Realization Of The Day:
At this time of year, even the little weeds look pretty. This is one of the varieties of lettuce I direct seeded into a mini greenhouse raised bed back on August 30th.
I just figured out what variety it is!
I read over the list I'd made of the different lettuce seeds I started in that bed and couldn't find one that sounded anything like this. For some reason (even though it's right there in my 2006 Baker Creek Heirloom Seeds catalog) I didn't include the description in my list. So it's Gentilina: "Lovely, bright green, frizzled, leafy heads that are very ruffled. Good resistance to bolting. Tender leaves are first rate in salads; an extra fine Italian variety."

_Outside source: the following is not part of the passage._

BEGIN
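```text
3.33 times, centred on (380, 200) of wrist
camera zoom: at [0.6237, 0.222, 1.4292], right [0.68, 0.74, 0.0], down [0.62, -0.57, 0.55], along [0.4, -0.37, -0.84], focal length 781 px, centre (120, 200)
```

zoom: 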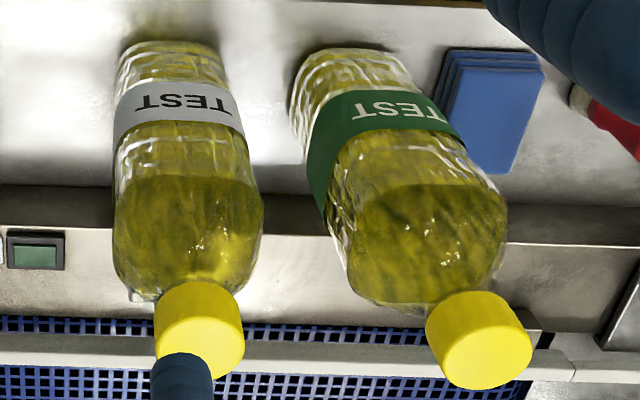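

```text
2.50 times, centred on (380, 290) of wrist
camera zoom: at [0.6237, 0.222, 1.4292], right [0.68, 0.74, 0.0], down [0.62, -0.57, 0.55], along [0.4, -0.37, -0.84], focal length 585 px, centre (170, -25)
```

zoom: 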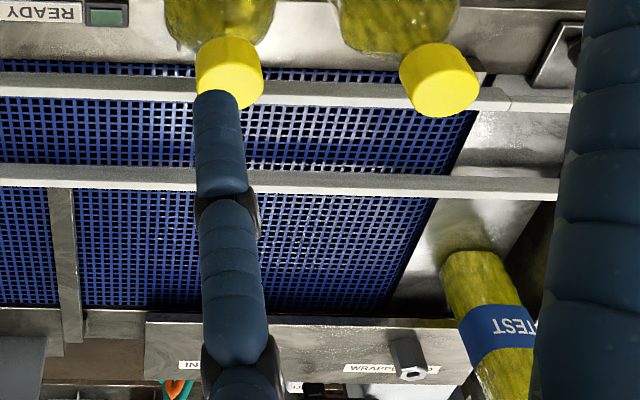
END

And there's the reason I'm sure I ordered it--that "good resistance to bolting" you know I can't resist. Though the words "frizzled" and "ruffled" probably would have won me over on their own. The tender leaves are indeed first rate in salads, and I have been enjoying them for several weeks now. Of course hot weather and bolting aren't going to be a worry for this crop--just the opposite. So far so good. This lettuce and the other varieties that sprouted along with it have survived several 21 degree nights with minimal protection, though I did officially "set up" the mini greenhouse the other night.
I'll write more about my Gardening On The Cheap methods for extending the harvest in my next post--which should be up soon. And don't think this site will be hibernating for the winter. No way. I have too much backlogged information from spring and summer to share--as well as lots of photos and a few more of my Less Fuss, More Flavor recipes. And of course there is something going on in the garden and greenhouse every day of the year--even if it is just protecting plants or snapping snow photos.
Today it's rainy and cold, though, so I'll be tucked inside the house for much of the day, soaking up the cozy warmth. The woodstove in the living room is crackling merrily, and my wooden dough bowl is perched right next to it, full to the brim with rising dough for a new bread I just invented. Wood heat, warm bread, wonderfully rainy weather. Oh, how I do love autumn!